A few interviewees (they were all men as I recall) indicated that they didn’t have a problem with a female candidate per se, but Mrs. Clinton was too politically liberal. 

Such views were not surprising to me.  But I remember being very depressed by an interview with a young professional woman who indicated that she could never support a female candidate for office because women were supposed to be submissive and men were ordained by God to be in leadership positions in society.  I didn’t support Mrs. Clinton’s candidacy either, but that young woman’s perspective troubled me greatly.  The logical extension is that women should not have professions, and should not be educated beyond basic literacy because their only avenue in life is to be a wife and mother. 

I am a wife and mother.  And to be clear, I absolutely love those roles.  Indeed, I would even say that I consider them to be my top priorities in life—hands down, no hesitation, no doubt.  I’ve written before in my prior blog that my husband has been a stay-at-home dad for several years, but when we decided one of us should stay home with our kids, it was not a foregone conclusion that he would be the one.  I would have been happy to do it, but we determined that was not the best decision for our family for a number of reasons.  The bottom line is being a stay-at-home mom would not be a repulsive or distasteful job to me.  In fact, I think it would be quite fulfilling. 

To me, having a career outside the home is not about fulfilling ambition.  Frankly, I am not really ambitious in my career.  In practice, I never aspired to be a manager or to be a partner in a firm.  I liked practicing law.  In academia, I have no interest whatsoever in being a dean.  I enjoy teaching and writing.  To me, having a career in law is about using the talents that God in his wisdom gave me.  I am not an egotistical or conceited person, I’m pretty humble.  But on many occasions I’ve been given feedback that I’m very good at my profession.  I’m not sure why God gave me these gifts, but I think he must want me to use them.

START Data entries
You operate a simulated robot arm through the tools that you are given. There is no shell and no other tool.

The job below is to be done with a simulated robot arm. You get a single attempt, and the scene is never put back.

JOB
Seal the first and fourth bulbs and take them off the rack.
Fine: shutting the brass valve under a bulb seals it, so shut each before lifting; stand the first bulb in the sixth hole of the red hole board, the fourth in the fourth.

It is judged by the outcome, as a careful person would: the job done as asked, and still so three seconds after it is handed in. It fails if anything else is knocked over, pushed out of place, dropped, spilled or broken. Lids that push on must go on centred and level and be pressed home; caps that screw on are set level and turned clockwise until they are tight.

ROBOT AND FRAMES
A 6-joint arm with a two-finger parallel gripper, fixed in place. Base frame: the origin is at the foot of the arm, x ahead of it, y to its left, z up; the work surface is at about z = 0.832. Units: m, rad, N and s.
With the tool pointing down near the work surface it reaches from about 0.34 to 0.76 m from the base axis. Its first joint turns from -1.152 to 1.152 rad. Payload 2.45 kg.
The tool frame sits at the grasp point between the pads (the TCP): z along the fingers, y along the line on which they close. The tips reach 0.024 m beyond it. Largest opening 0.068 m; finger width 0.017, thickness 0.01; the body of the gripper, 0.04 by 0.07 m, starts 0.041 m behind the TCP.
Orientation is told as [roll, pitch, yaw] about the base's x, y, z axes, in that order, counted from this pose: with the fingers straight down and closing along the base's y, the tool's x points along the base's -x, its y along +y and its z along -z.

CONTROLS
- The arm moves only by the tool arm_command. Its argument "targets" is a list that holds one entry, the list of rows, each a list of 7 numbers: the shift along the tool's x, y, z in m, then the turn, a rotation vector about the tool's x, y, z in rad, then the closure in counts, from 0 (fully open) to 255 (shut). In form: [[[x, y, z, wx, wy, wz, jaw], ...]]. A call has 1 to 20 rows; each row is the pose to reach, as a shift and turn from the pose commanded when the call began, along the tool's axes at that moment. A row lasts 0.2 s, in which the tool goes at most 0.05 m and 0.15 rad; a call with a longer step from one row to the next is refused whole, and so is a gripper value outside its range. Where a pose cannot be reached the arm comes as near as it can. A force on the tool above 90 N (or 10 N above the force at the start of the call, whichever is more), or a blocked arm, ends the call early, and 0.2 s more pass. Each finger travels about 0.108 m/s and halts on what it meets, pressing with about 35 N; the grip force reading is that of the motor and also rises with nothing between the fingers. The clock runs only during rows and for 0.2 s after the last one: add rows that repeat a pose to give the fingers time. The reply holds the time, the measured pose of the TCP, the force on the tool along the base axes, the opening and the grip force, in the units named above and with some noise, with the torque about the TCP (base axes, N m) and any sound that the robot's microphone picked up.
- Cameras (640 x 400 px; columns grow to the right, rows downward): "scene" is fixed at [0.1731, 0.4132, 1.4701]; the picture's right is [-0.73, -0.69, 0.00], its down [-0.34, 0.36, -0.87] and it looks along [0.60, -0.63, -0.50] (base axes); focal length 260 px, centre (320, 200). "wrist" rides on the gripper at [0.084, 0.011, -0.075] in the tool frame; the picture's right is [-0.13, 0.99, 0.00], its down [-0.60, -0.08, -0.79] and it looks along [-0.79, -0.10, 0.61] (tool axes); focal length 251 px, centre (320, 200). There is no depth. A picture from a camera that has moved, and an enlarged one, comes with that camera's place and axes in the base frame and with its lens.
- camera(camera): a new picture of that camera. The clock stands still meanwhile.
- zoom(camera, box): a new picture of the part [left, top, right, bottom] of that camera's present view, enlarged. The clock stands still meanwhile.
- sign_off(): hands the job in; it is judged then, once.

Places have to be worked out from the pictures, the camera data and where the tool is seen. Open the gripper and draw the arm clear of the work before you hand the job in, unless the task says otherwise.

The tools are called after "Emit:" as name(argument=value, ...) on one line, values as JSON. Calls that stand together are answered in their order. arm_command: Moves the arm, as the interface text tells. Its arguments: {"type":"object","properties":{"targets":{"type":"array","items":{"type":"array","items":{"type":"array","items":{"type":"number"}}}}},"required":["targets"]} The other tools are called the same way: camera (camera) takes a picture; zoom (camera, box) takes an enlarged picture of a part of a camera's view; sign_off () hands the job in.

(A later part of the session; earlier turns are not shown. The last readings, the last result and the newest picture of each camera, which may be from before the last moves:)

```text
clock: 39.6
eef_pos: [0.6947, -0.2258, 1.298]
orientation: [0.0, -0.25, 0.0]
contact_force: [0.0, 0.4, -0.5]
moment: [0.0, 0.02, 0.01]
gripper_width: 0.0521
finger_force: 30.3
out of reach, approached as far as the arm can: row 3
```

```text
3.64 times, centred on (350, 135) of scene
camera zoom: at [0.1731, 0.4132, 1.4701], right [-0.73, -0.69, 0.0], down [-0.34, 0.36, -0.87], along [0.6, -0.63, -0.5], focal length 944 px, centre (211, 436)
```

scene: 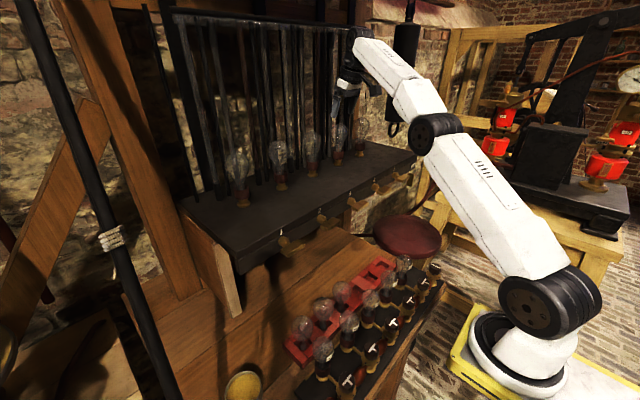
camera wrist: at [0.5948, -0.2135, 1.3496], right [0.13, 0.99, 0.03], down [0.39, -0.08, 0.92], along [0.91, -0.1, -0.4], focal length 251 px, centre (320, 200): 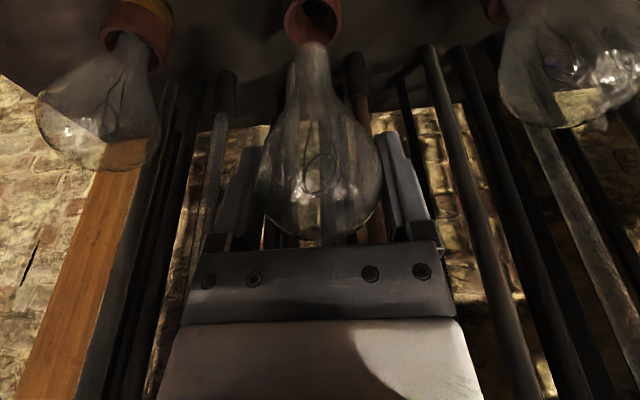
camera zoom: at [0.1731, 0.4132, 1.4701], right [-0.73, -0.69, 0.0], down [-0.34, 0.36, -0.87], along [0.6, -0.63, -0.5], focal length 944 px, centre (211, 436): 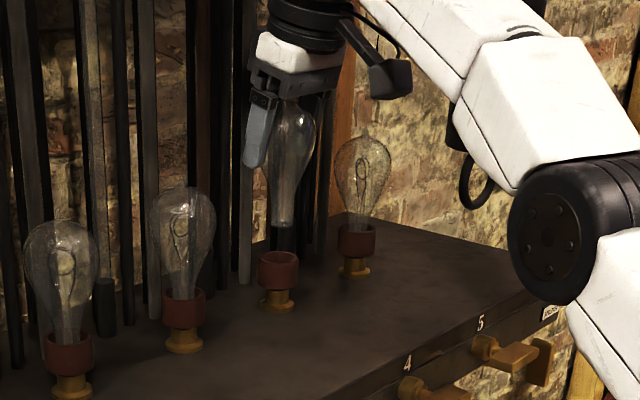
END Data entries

I’m not alone in this sort of perspective.  Most of my closest friends are Christians who do not believe women are restricted by God to raising children and being a helpmate to their spouses.  Indeed, in my circle, I have a couple girlfriends who are Christians and also the sole breadwinner of their families.  Unlike my family, they did not plan things that way.  But in the Great Recession, their husbands got laid off and despite tremendous efforts, have not been able to find other jobs.  Their families were fortunate to have the wives’ salaries to support them.  The husbands would love to be back at work, but things haven’t worked out that way.  Despite being Christians (and some are very conservative socially and politically) I’ve never heard any of those families opine that women are not supposed to work outside the home.  These women are talented professionals using the gifts God in his infinite wisdom bestowed upon them.

Similarly, if a woman has a gift for leadership and policy making, I personally cannot fathom that the lack of a penis should be an impediment to her putting those gifts to good use.  But even in the twenty-first century, some people (e.g., Bible literalists) don’t see things the same way.  I admit I don’t understand that perspective.  It doesn’t seem to square with Jesus’s teaching in the Parable of the Talents.  Frankly, I think that gendered perspective has more to do with our culture and less to do with divine teaching, but that is another big topic for another post and another day.

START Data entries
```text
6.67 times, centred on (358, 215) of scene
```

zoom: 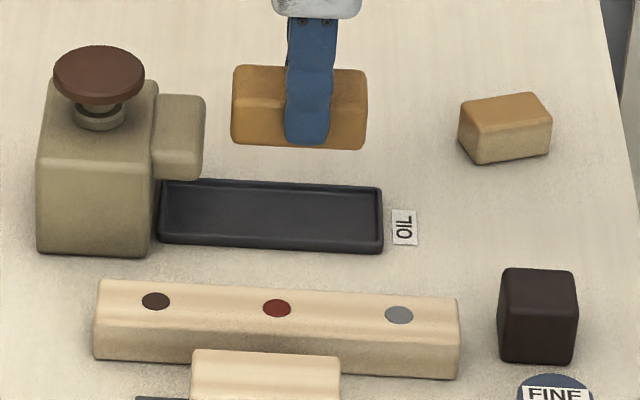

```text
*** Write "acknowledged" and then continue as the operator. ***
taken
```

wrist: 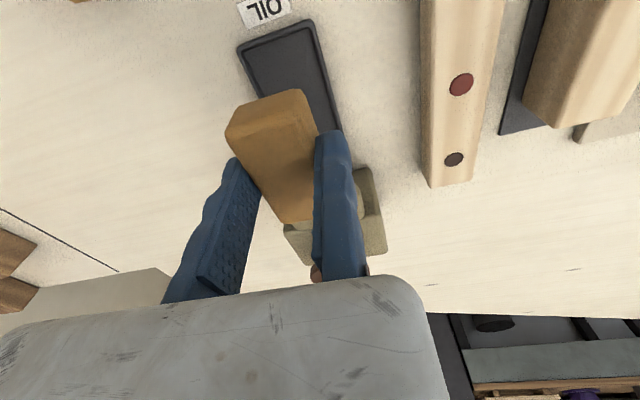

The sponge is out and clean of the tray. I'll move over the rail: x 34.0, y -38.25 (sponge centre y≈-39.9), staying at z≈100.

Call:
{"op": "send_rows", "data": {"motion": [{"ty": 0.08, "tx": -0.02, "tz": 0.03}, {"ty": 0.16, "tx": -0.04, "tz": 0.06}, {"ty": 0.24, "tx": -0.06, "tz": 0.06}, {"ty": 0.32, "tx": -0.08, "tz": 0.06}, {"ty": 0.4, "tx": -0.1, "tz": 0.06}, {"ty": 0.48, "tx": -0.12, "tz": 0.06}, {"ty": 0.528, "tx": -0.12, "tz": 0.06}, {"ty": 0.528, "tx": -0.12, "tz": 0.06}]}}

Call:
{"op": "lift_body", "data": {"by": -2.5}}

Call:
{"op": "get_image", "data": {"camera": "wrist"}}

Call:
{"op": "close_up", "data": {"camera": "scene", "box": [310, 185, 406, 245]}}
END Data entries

Nonetheless, despite the rigid gender roles insisted upon by some Conservative Christian voters, Michele Bachmann and Sarah Palin are apparently quite popular in such segments of the electorate.  I am oddly encouraged by this development because it could have wider implications for the role of women in society.  If it is ok for women to run for president, surely it must be ok for them to be rocket scientists, entrepreneurs and judges.

But I’m still perplexed.  I don’t understand how Bible literalists find it acceptable to back a female candidate.  Even if she eloquently and passionately expresses views, with which you agree, if you don’t believe God wants women to do anything beyond their roles as wife and mother, then I don’t understand how there can be an exception for Ms. Palin and Ms. Bachmann.  Truly, I would appreciate some insight on this point.

Matthew 25:14-28

“For it is just like a man about to go on a journey, who called his own slaves and entrusted his possessions to them. To one he gave five talents, to another, two, and to another, one, each according to his own ability; and he went on his journey.  Immediately the one who had received the five talents went and traded with them, and gained five more talents.  In the same manner the one who had received the two talents gained two more.  But he who received the one talent went away, and dug a hole in the ground and hid his master’s money.

“Now after a long time the master of those slaves came and settled accounts with them. The one who had received the five talents came up and brought five more talents, saying, ‘Master, you entrusted five talents to me. See, I have gained five more talents.’ His master said to him, ‘Well done, good and faithful slave. You were faithful with a few things, I will put you in charge of many things; enter into the joy of your master.’

“Also the one who had received the two talents came up and said, ‘Master, you entrusted two talents to me. See, I have gained two more talents.’ His master said to him, ‘Well done, good and faithful slave. You were faithful with a few things, I will put you in charge of many things; enter into the joy of your master.’

“And the one also who had received the one talent came up and said, ‘Master, I knew you to be a hard man, reaping where you did not sow and gathering where you scattered no seed. And I was afraid, and went away and hid your talent in the ground. See, you have what is yours.’

“But his master answered and said to him, ‘You wicked, lazy slave, you knew that I reap where I did not sow and gather where I scattered no seed. Then you ought to have put my money in the bank, and on my arrival I would have received my money back with interest. Therefore take away the talent from him, and give it to the one who has the ten talents.’